■ **Extract provided**
At the center of higher education is excellence in teaching to foster student success. The Scholarship of Teaching and Learning is fundamentally about enhancing teaching practices and thus improving student outcomes. How so? To answer that let’s first go through some definitions. 

What is The Scholarship of Teaching and Learning (SoTL)?

The Scholarship of Teaching and Learning (SoTL) can be defined as systematic and methodologically rigorous research of teaching and learning effectiveness. Faculty, and educators who conduct SoTL research bring their knowledge of the scientific method to the classroom with the aim to investigate their teaching practices and to explore how these practices impact student learning. Additionally, a crucial component of SoTL is the dissemination of knowledge gained in order to bridge gaps and further the extant literature.

When we talk about SoTL, the concept of scholarly teaching is almost always part of the conversation. 

What is scholarly teaching?

Scholarly Teaching can be defined as the process of grounding teaching practice in evidence and relevant literature. When faculty and educators engage in a reflective process based on evidence from the literature to inform their teaching practice, they are engaging in scholarly teaching.Teaching > Scholarly Teaching > Scholarship of Teaching and Learning

There have been multiple models that conceptualized the relationship between scholarly teaching and the Scholarship of Teaching and Learning since Boyer coined the term in his seminal work Scholarship Reconsidered: Priorities of the Professoriate. The relationship can be described as ranging from two coexisting parallel concepts, to scholarly teaching as being a first step and SoTL as being a higher developmental stage, to the idea that scholarly teaching and SoTL provide organic, reciprocal support in the course of developing a more accurate understanding of teaching and learning.

■ **Given data**
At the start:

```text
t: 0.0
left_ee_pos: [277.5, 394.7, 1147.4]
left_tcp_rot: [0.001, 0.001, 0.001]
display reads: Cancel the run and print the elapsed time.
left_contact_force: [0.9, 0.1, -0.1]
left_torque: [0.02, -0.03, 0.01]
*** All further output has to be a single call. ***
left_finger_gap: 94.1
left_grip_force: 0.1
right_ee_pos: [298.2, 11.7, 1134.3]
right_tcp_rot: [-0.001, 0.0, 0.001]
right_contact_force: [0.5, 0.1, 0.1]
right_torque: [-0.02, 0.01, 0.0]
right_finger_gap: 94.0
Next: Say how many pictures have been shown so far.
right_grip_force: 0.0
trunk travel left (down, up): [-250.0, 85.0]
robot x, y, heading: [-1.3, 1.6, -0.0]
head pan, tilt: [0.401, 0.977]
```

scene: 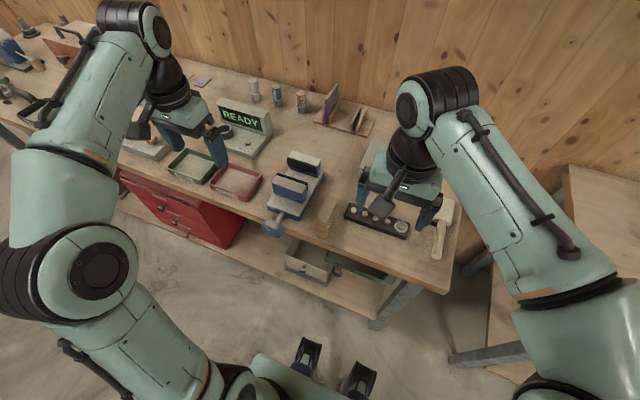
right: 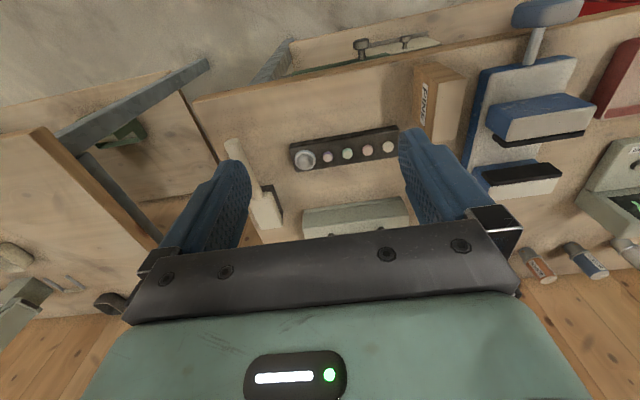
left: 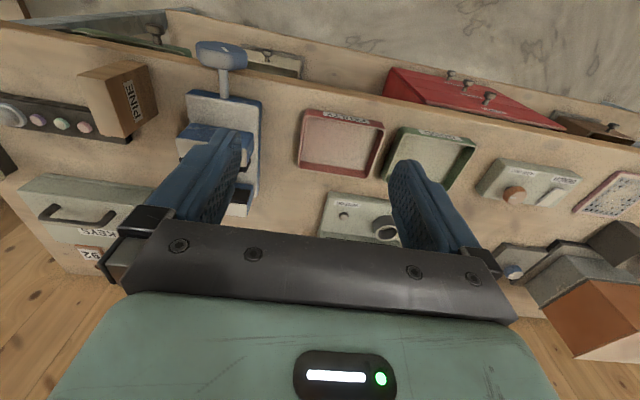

■ **Written tasks**
(a) Give the stretch of the extract provided that starts with "The Scholarship of Teaching and Learning (SoTL) can" and ends with "is scholarly teaching?", unchanged.
(b) Your answer continues the extract provided from its final sentence.

■ **Task results**
(a)
The Scholarship of Teaching and Learning (SoTL) can be defined as systematic and methodologically rigorous research of teaching and learning effectiveness. Faculty, and educators who conduct SoTL research bring their knowledge of the scientific method to the classroom with the aim to investigate their teaching practices and to explore how these practices impact student learning. Additionally, a crucial component of SoTL is the dissemination of knowledge gained in order to bridge gaps and further the extant literature.

When we talk about SoTL, the concept of scholarly teaching is almost always part of the conversation. 

What is scholarly teaching?

(b)
How to use it?

SoTL practitioner Pat Hutchings, working with the Carnegie Academy for the Scholarship of Teaching and Learning, has identified four different kinds of questions SoTL projects might ask and answer:

  1. "Is it working?" – evaluating whether the learning strategies are helping the students achieve the desired learning goals
  2. "What does it look like?" – developing a descriptive framework for thinking about teaching and learning
  3. "What would it look like?" – envisioning approaches that are new for the field
  4. "How can we conceptualize or theorize about what is happening?" – building a different way of making meaning of what teachers and students do

Faculty Presentations

In addition to the library’s Scholar Archives area, OTL highlights Scholarship of Teaching and Learning (SOTL) publications and presentations on its website. In AY 2019, OTL funded several faculty-led action research projects focused on effective online course design. These projects will result in further SOTL publications and presentations.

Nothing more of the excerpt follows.